- _REQUIRED WORK_: Search the data for the word "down". Reproduce every line where it is found.

━━━━━━━━━━━━━━━━━━━━

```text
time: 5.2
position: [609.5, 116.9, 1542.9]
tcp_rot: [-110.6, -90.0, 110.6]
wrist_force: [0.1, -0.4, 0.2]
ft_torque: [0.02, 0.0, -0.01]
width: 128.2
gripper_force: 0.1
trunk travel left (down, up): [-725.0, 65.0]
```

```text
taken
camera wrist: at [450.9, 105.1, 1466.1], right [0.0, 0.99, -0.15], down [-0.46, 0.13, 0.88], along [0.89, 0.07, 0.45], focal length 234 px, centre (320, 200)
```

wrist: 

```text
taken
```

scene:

━━━━━━━━━━━━━━━━━━━━

- _FINAL RESULT_:
trunk travel left (down, up): [-725.0, 65.0]
camera wrist: at [450.9, 105.1, 1466.1], right [0.0, 0.99, -0.15], down [-0.46, 0.13, 0.88], along [0.89, 0.07, 0.45], focal length 234 px, centre (320, 200)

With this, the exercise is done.